First-to-mic-gal did some of all that, with a discernibly hostile tone. That gave rise to evident consternation in the general audience followed by growing alarm. Mic-gal seemed to be asking why Americans don’t trust the government (she had some stats), which morphed into “why don’t Americans trust the ‘legacy media,’ (more stats) which you (Ms. Greenhouse) represent, even embody?” People gasped, grumbled and looked for the hook. When it eventually came the woman took the occasion to say, more than once, “Shame on you,” to both Greenhouse and to the audience as she exited the ballroom.

Had she simply asked her question, whether it was, “why don’t Americans trust the government?” or “why don’t Americans trust the legacy/ mainstream media?” and do so without the hostile vibe, that might have been worthwhile. But it didn’t happen that way.

So here too in our San Miguel enclave, the tribalism and talking in silos, happens. Although, as noted, Greenhouse herself pushed back on that a bit in her opening comments, which I appreciated. It’s so easy to pick our side, congratulate ourselves for being on the right side, and cast aspersions on the other side.
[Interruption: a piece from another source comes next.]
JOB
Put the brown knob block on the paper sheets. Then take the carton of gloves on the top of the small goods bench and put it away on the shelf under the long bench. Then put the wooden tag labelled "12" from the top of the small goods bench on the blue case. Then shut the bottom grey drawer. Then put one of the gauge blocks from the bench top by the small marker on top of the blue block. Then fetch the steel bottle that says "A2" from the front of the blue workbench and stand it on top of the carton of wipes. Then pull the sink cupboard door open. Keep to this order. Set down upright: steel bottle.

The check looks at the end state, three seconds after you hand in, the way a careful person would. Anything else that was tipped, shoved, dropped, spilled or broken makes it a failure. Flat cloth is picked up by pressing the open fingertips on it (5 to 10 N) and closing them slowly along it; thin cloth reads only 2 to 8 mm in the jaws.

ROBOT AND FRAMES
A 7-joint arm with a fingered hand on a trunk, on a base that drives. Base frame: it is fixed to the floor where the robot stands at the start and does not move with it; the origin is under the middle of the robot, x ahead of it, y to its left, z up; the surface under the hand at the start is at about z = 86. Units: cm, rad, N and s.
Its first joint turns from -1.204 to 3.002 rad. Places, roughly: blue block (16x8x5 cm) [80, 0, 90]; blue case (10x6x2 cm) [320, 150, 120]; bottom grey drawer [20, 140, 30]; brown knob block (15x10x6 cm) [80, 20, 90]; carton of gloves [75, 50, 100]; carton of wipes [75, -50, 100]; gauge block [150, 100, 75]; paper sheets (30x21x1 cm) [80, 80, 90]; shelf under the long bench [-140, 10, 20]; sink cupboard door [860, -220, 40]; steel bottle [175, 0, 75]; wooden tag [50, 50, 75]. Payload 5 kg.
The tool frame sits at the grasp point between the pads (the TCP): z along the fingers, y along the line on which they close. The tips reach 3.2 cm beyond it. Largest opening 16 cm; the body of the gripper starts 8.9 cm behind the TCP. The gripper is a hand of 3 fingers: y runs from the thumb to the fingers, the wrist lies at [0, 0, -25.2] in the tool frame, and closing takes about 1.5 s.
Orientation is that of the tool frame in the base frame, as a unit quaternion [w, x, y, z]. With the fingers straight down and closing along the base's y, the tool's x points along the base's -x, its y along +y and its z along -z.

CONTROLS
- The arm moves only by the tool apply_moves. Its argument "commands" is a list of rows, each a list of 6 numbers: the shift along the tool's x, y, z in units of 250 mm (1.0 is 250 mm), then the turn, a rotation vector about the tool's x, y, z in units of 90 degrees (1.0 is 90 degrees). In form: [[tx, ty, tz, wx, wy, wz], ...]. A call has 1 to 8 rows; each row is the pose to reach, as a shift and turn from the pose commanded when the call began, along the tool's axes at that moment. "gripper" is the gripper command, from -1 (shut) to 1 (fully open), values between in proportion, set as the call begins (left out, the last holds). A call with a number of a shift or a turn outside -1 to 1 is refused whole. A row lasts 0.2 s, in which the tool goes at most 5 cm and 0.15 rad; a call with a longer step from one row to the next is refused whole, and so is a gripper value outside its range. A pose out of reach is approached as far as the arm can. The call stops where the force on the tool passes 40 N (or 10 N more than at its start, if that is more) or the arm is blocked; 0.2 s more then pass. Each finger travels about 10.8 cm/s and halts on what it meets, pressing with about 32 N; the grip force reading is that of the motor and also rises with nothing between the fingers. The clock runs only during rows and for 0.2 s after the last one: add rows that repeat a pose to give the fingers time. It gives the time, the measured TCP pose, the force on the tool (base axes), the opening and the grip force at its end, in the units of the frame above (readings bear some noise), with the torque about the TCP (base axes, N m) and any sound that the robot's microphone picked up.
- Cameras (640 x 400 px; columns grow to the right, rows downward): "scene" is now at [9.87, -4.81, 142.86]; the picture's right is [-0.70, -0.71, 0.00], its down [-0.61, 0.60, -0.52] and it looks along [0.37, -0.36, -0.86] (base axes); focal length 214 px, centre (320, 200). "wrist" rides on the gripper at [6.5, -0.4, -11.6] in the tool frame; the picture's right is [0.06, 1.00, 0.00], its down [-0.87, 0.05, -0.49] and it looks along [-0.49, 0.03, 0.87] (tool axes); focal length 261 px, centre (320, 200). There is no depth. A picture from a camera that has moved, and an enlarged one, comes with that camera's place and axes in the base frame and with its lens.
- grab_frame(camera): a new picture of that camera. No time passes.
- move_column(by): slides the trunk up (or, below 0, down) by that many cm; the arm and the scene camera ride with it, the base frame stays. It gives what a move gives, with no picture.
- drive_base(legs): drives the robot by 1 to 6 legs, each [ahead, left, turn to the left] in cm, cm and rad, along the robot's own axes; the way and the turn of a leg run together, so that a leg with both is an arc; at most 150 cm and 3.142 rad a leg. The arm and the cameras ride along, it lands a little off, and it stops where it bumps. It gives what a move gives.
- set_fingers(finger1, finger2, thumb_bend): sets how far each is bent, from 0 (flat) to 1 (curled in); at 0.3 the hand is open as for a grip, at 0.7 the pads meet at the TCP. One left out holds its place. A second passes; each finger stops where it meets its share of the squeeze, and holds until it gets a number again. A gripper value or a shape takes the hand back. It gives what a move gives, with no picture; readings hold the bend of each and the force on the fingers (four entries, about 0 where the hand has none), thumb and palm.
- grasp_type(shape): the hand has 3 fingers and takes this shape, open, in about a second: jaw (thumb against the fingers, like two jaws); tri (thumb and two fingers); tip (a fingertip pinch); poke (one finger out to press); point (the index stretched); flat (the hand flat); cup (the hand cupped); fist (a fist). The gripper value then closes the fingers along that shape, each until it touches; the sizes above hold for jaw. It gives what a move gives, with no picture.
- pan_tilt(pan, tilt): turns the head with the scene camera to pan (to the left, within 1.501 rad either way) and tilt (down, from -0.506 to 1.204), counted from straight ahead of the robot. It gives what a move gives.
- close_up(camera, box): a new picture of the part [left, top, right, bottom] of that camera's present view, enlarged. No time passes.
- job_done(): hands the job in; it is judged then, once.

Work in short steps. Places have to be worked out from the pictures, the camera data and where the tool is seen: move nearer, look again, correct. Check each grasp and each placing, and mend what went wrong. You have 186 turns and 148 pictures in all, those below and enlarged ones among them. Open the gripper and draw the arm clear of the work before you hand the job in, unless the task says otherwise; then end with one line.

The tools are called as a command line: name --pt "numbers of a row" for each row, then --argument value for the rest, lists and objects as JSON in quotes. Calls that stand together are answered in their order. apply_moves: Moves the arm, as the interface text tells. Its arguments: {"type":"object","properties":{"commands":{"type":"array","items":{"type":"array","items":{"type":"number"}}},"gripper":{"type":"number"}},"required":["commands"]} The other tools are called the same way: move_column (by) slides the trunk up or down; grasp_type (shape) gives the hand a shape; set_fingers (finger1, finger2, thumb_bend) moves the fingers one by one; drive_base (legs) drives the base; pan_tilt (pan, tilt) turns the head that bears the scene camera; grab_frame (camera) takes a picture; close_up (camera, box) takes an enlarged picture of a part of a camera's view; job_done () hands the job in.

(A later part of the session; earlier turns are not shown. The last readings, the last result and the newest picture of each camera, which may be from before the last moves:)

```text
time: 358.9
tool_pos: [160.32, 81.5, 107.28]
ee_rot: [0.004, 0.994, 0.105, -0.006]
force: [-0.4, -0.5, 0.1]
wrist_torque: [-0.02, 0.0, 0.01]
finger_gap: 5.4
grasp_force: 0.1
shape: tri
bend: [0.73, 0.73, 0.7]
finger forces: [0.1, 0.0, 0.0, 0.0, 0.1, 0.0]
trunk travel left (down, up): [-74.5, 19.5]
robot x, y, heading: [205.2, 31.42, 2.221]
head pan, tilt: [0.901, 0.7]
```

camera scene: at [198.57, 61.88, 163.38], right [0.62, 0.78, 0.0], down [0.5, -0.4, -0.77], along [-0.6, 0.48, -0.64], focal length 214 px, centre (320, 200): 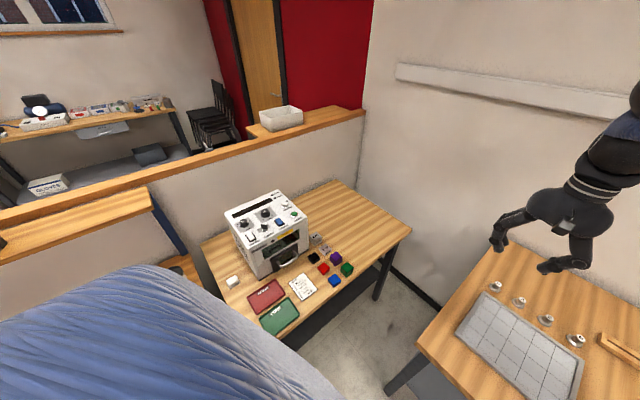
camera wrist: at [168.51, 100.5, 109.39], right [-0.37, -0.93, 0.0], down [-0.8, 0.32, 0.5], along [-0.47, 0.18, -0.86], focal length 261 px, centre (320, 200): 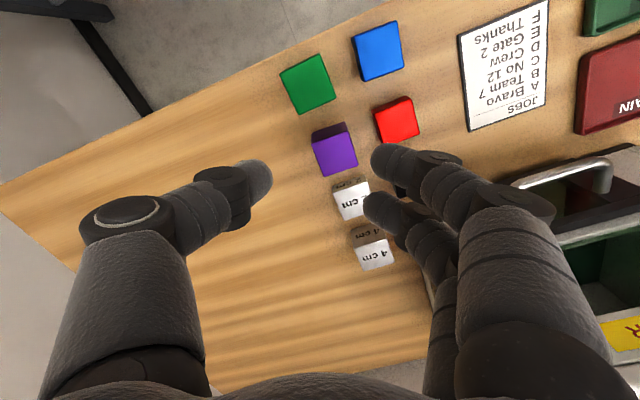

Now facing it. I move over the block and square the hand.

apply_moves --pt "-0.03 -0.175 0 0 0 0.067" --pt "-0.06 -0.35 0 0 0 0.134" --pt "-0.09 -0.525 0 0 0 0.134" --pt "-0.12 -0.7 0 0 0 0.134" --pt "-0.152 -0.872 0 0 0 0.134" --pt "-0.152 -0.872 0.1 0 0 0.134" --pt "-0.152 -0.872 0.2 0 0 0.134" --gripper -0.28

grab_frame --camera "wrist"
That we haven’t escaped by coming here.

Well, maybe we have escaped it a little. The congregation I serve is politically mixed (D’s and R’s, and probably quite a few I’s). It is also theologically diverse (most are mainline Protestant of one flavor or another, but with some evangelicals and a healthy contingent of former Catholics).
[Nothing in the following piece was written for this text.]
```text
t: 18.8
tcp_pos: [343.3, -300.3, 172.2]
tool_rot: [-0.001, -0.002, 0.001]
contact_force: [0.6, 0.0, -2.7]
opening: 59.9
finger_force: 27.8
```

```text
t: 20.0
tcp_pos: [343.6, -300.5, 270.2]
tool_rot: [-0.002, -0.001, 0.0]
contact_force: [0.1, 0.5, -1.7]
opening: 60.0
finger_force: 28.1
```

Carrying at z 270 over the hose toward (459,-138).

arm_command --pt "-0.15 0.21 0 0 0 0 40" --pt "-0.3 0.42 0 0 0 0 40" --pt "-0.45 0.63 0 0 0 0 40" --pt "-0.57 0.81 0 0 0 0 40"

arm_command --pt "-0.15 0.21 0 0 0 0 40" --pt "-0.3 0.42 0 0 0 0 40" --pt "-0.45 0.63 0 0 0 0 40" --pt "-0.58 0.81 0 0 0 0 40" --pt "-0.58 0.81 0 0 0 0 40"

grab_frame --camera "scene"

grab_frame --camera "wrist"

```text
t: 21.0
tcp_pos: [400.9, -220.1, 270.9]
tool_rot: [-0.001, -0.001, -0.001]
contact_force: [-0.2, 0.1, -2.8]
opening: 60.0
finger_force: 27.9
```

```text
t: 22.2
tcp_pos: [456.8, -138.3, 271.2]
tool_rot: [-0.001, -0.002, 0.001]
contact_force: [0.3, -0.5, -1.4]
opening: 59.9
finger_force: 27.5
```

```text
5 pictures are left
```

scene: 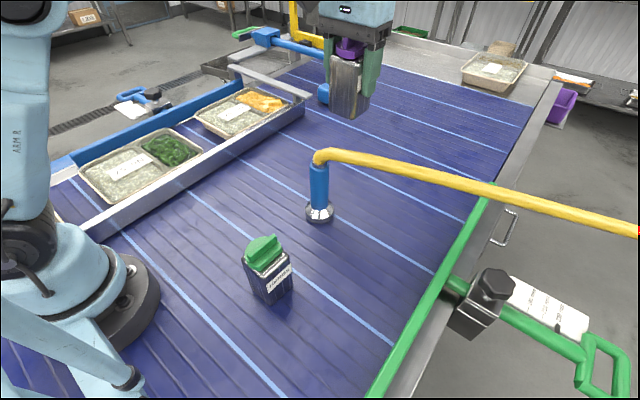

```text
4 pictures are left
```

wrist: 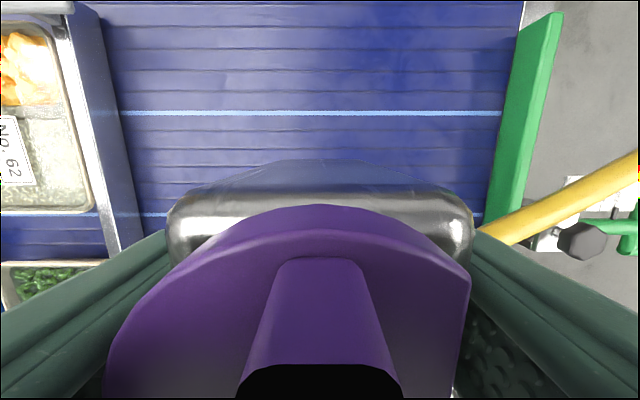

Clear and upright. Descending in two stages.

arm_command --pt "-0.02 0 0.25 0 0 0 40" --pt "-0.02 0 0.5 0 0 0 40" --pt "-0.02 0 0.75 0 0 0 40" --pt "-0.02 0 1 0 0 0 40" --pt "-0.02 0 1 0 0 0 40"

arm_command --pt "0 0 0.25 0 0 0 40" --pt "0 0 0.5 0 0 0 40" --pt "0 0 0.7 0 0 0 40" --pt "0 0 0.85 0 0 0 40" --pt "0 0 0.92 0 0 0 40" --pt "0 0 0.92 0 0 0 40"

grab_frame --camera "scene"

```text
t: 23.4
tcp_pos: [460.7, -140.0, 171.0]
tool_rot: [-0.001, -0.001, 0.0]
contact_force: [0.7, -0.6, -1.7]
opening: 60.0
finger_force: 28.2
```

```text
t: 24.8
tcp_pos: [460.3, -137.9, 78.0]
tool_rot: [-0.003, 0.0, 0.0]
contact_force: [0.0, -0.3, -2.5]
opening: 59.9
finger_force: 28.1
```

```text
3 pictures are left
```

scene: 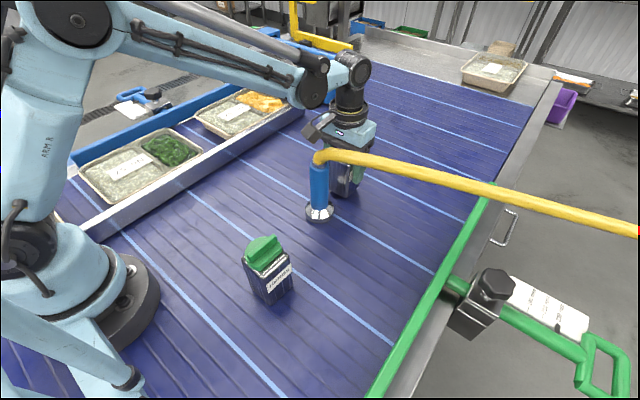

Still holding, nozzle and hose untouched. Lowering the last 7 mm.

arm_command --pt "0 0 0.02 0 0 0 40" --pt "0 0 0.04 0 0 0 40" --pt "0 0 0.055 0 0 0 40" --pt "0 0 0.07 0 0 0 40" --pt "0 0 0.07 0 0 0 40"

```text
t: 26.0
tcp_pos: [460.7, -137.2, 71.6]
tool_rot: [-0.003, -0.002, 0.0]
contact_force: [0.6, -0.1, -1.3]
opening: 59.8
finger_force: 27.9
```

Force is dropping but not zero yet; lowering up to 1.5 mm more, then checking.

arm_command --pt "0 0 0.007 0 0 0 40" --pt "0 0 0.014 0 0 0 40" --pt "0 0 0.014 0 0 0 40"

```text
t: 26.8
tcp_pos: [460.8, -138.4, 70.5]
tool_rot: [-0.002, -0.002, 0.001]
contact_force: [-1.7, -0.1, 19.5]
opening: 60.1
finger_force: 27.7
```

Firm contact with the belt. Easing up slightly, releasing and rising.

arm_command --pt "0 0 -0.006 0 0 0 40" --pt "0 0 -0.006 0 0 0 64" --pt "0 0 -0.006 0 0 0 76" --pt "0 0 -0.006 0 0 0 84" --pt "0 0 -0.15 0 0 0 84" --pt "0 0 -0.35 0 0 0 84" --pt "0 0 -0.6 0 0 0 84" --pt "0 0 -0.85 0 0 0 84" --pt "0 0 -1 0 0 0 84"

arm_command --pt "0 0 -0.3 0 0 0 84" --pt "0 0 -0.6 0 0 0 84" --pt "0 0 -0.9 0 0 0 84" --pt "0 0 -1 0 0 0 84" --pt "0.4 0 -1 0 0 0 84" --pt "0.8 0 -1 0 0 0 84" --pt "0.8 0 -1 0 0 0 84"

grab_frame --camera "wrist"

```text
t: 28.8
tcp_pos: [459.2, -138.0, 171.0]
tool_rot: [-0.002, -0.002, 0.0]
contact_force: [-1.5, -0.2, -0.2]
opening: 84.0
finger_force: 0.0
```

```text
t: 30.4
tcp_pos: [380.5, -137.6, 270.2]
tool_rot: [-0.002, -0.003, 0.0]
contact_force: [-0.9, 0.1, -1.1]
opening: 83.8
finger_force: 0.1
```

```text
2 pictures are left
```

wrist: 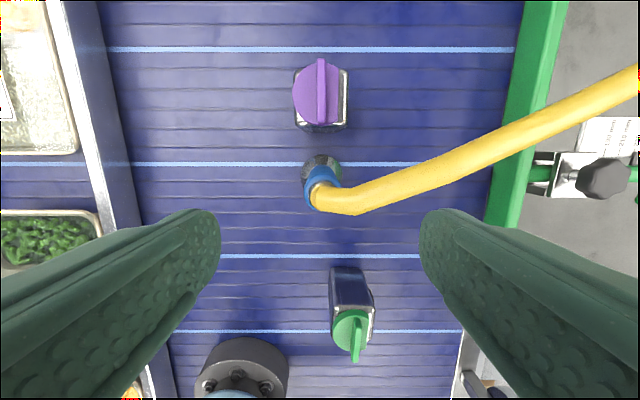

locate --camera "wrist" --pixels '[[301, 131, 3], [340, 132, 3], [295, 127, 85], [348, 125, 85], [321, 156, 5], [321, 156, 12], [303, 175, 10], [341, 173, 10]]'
Clergy are asked to avoid overt political commentary/ partisanship and to focus on the “central affirmations” of the Christian faith. I’m good with that. Given the general polarization and tribalization of the U.S., and the way many churches have now conformed themselves to those divides, I appreciate the attempt of this congregation to keep first things first and to put their Christian identity ahead of their political ones.